Across The Street

David Gilreath     CFP and Managing Director, Sheaff Brock Investment Advisors

Comments & Outlook

I think there is some pent up demand from people pulling in their horns that will ultimately drive spending and will shock people. There’s something like $9 trillion in cash in banks and money market funds that’s earning literally nothing because people are afraid. People will do that for a while, but they aren’t going to earn nothing for very long.

Eventually, people will start poking their heads out of the bomb shelter and some of that cash will go to work somewhere. I think it will flow back into companies that have clean books and are prepared to weather the storm. I think you’ll see it go into the companies that don’t have balance sheet issues and provide a service everyone needs, whether it’s an oil driller or a fertilizer company.

Recommend Strategy

The rubber band is being stretched incredibly tightly, where you’ve got these terrific companies with price-to-earnings (P/E) ratios in the single digits. I don’t know where P/Es bottomed in 1974 off the top of my head, but at single digit P/Es even Benjamin Graham would be sitting there licking his chops today.

I would suggest taking a value bent while looking for companies with some growth potential.

What to Buy Now

One that we own and have been buying is Mosaic (NYSE: MOS). Last year’s earnings were up a record 30 percent, and this year will probably be another record, with a P/E of less than 6.

Now, maybe nobody trusts the earnings, but the fact of the matter is people are still going to eat.

True Religion (NSDQ: TRLG) makes $200 jeans that truly nobody needs, but sales last year were up 25 percent with record earnings, and it should have record earnings again this year. Again, it has a PE of five and no debt.

People don’t need $200 jeans, but, when confidence is back, they might not take a trip to Disneyworld, but they might say let’s go shopping and splurge a little bit.

Energy services like Diamond Offshore Drilling (NYSE: DO) have just been beaten to a pulp but revenues were up 25 percent with record earnings last year, all with a PE of 6.

Keith Walter Portfolio Manager, Artio Global Equity Fund

Comments & Outlook

We’re fairly pessimistic on the economy’s prospects over the next year or so. We have been very bearish on the markets; however, given the price action over the last month or so we’ve reduced our cash position to take advantage of attractive valuations in select areas.

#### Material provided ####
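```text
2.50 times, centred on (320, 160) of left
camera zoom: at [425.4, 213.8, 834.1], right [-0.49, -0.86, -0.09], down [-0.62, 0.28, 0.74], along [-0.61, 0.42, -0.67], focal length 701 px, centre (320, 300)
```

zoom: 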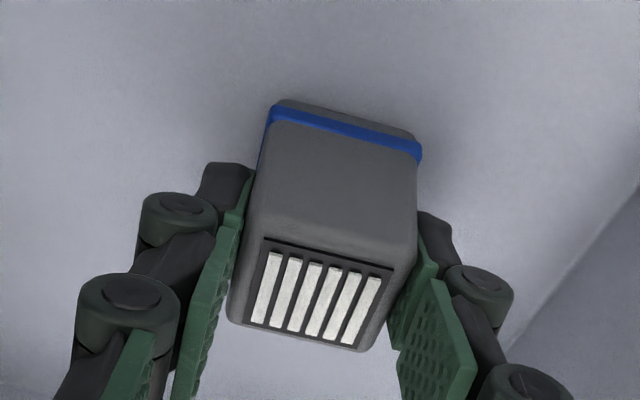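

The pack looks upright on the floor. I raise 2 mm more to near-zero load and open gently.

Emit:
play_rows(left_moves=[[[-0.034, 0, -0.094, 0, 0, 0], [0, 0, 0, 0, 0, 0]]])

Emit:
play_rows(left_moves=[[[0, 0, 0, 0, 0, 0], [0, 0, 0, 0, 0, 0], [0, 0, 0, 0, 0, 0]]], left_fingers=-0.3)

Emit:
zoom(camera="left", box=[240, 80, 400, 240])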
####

We favor companies and industries with a high degree of visibility. For that reason, we’ve assiduously avoided the financial sector. In short, a v-shaped recovery is unlikely, but valuations are approaching fair value.

Recommended Strategy

Today we recommend that individuals focus on sound companies with little to no debt and sufficient free cash flow to meet any obligations. In addition, we’re focusing on dividends again. If you look back over the past 50 years, two-thirds of all returns came from dividends; it’s only in the last 20 years that people have focused more on capital gains.

We think there will be a secular change in how people invest; they’ll focus a lot more on quality and dividend yield–stocks that evince the qualities of the so-called “Nifty Fifty” that thrived during the 1960s and ’70s will return to vogue.

What to Buy Now

Nestle (OTC: NSRGY) and Johnson & Johnson (NYSE: JNJ) are great examples of that type of company. Both specialize in consumer staples, which tend to be countercyclical and stable in a recession, and have very strong balance sheets.

In this environment, it’s easy to find things to sell because every day we learn about new problems, even at companies you would think are immune. We haven’t found a lot of things that we can just say we’d absolutely buy, but these are two of our favorites.